Hémon, fils de Créon et fiancé d'Antigone se suicide de désespoir . Eurydice , l'épouse de Créon ne peut supporter la mort de ce fils qu'elle adorait et met fin elle aussi à ses jours.
La pièce de Sophocle (441 avant Jésus-Christ) commence lorsqu'Antigone décide de braver l'interdiction de son oncle Créon et d'ensevelir le corps de son frère Polynice.
C'est de ce texte de Sophocle que va s'inspirer Anouilh pour écrire Antigone en 1942 : " l'Antigone de Sophocle, lue et relue et que je connaissais par cœur depuis toujours, a été un choc soudain pour moi pendant la guerre , le jour des petites affiches rouges. Je l'ai réécrite à ma façon , avec la résonance de la tragédie que nous étions alors en train de vivre".
Cette pièce , créée en 1944, connaît un immense succès public mais engendre une polémique.

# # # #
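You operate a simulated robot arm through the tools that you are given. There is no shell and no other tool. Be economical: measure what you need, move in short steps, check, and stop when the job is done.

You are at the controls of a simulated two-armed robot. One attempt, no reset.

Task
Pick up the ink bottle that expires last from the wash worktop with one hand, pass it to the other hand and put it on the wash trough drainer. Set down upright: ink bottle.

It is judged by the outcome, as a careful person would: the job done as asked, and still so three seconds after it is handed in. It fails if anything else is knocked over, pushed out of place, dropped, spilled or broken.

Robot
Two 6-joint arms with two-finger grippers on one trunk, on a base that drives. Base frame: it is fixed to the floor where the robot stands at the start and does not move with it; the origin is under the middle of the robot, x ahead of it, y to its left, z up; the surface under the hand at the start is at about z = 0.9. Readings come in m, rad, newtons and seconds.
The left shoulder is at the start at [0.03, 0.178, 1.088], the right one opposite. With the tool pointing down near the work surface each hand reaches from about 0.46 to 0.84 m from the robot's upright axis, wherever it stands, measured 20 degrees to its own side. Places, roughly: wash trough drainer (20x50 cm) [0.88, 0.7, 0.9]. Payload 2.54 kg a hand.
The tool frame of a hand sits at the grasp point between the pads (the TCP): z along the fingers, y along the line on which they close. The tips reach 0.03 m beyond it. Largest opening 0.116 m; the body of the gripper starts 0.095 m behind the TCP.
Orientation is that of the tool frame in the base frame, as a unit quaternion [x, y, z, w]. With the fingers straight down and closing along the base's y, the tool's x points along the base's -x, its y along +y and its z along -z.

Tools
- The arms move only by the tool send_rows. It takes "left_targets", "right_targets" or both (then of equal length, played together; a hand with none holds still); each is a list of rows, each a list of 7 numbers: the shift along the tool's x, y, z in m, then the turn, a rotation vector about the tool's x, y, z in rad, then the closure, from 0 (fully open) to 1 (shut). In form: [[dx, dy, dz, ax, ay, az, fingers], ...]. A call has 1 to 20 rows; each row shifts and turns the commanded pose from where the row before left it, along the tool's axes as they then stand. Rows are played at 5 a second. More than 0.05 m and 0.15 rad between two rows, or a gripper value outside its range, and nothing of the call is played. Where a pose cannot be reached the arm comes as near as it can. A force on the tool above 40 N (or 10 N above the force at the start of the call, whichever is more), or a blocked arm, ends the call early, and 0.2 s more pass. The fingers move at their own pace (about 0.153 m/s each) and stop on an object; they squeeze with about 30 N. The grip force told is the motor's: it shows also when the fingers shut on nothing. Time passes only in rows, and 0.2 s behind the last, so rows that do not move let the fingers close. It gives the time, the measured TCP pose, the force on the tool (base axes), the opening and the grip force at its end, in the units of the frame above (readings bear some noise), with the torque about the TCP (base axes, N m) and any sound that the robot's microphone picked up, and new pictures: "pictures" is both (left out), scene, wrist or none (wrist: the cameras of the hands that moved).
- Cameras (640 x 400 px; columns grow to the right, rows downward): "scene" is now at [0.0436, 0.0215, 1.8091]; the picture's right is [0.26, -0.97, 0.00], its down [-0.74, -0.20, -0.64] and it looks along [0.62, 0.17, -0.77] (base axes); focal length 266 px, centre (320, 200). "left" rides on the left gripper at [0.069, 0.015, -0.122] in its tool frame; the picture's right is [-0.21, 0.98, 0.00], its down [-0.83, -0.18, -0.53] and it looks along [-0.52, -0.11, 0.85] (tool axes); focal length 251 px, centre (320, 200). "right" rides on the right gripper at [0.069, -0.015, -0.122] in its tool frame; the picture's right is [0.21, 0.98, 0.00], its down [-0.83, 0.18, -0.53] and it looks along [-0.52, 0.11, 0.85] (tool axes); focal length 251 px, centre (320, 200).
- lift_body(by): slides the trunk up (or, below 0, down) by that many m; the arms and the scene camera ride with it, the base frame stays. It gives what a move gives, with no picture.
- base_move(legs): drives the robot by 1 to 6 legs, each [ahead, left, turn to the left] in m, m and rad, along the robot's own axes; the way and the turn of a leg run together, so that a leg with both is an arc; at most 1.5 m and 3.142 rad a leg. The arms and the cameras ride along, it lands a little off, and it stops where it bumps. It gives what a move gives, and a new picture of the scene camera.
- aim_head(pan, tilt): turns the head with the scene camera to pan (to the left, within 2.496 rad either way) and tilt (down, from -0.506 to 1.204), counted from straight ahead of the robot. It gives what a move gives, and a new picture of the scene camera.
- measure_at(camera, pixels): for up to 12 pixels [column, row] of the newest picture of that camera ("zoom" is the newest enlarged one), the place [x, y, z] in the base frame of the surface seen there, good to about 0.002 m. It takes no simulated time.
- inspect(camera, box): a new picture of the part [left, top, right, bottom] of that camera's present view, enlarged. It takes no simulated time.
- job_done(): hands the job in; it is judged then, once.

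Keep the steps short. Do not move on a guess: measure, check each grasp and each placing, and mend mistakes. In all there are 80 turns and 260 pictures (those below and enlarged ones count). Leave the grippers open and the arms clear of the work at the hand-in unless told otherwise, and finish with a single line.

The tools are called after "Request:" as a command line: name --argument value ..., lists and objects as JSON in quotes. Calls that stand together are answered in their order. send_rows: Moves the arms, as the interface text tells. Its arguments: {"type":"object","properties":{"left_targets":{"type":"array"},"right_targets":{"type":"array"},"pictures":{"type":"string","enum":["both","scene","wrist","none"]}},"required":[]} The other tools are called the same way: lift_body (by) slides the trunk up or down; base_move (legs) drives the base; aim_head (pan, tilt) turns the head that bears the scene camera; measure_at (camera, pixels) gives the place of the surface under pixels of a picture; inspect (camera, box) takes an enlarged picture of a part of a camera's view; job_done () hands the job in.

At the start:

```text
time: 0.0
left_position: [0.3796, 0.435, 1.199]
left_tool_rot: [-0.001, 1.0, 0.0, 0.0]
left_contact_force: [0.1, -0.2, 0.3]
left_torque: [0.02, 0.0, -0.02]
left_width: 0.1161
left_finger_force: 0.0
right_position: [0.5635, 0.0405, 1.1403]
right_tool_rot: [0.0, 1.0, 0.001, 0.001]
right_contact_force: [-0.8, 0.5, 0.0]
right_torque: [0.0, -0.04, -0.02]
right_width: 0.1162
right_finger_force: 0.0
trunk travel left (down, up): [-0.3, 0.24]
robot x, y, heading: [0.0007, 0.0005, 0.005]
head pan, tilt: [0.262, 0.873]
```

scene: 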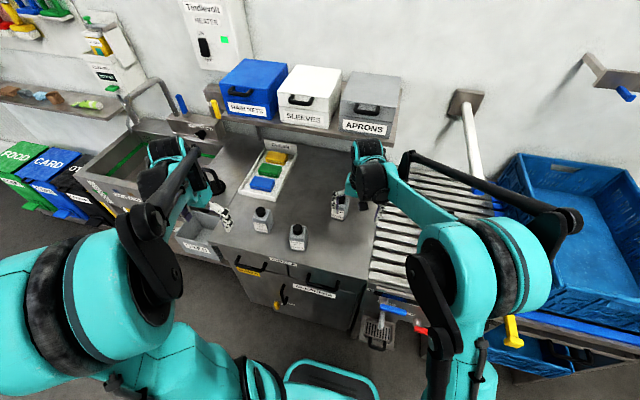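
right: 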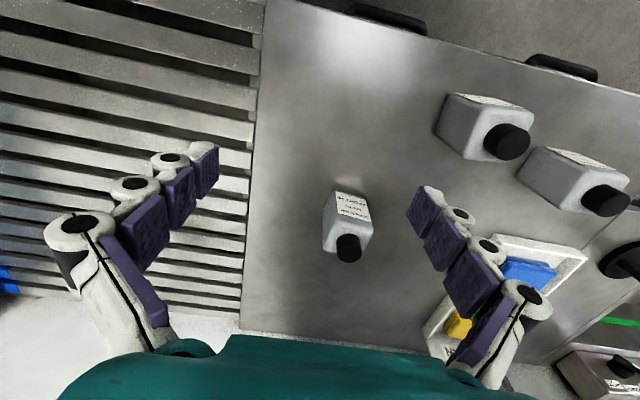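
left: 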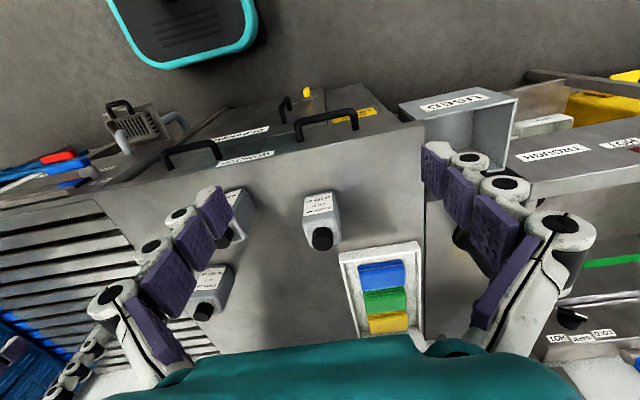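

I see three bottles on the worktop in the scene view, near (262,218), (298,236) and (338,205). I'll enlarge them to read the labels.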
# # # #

Certains reprochent à Anouilh de défendre l'ordre établi en faisant la part belle à Créon . Ses défenseurs , au contraire , voient dans Antigone la "première résistante de l'histoire" et dans la pièce un plaidoyer pour l'esprit de révolte.
Résumé
Le Prologue, personnage héritier du chef de choeur, présente les protagonistes, leurs caractères et leurs rôles : Antigone, sa soeur Ismène, son fiancé Hémon, le roi Créon qui est aussi le père d'Hémon, Eurydice la femme de Créon, la nourrice d'Antigone, le messager et enfin les trois gardes.
Antigone rentre chez elle, à l'aube, après une promenade nocturne, elle est surprise par sa nourrice qui lui adresse quelques reproches. La nourrice sort et Ismène dissuade Antigone d'ensevelir le corps de son frère Polynice et ainsi d'enfreindre l'ordre de Créon. Sans succès, Antigone n'entend pas devenir raisonnable.
Antigone se retrouve à nouveau seule avec sa nourrice, elle pense à la mort, la nourrice la réconforte. Ensuite arrive Hémon à qui elle prie de lui pardonner pour la dispute de la veille. Hémon la réconforte en lui déclarant son amour. Antigone lui annonce ensuite qu'elle ne pourra pas l'épouser en lui disant qu'il saura pourquoi "demain".
Ismène essaie encore une fois de convaincre Antigone de renoncer à son projet, mais elle apprend qu'il a déjà débuté. Un des garde du roi arrive alors pour annoncer à Créon que quelqu'un à recouvert de terre le corps de Polynice. Créon ne veut pas que la nouvelle se répande.
Le choeur intervient pour donner sa vision de la tragédie et annonce le "petit coup de pouce pour que cela démarre". Antigone se fait arrêter par un garde pendant qu'elle recouvre pour la seconde fois le cadavre, elle est emmenée chez Créon qui est prêt à la sauver et oublier l'affaire. Antigone refuse et se révolte, elle veut sa mort.
Ismène arrive, elle veut mourir avec sa soeur, elle est prête aussi à aller recouvrir le corps de Polynice mais Antigone refuse. Créon appelle la garde qui emmène Antigone. Hémon supplie son père de l'épargner mais il refuse car c'est elle qui voulait mourir. Hémon s'enfuit.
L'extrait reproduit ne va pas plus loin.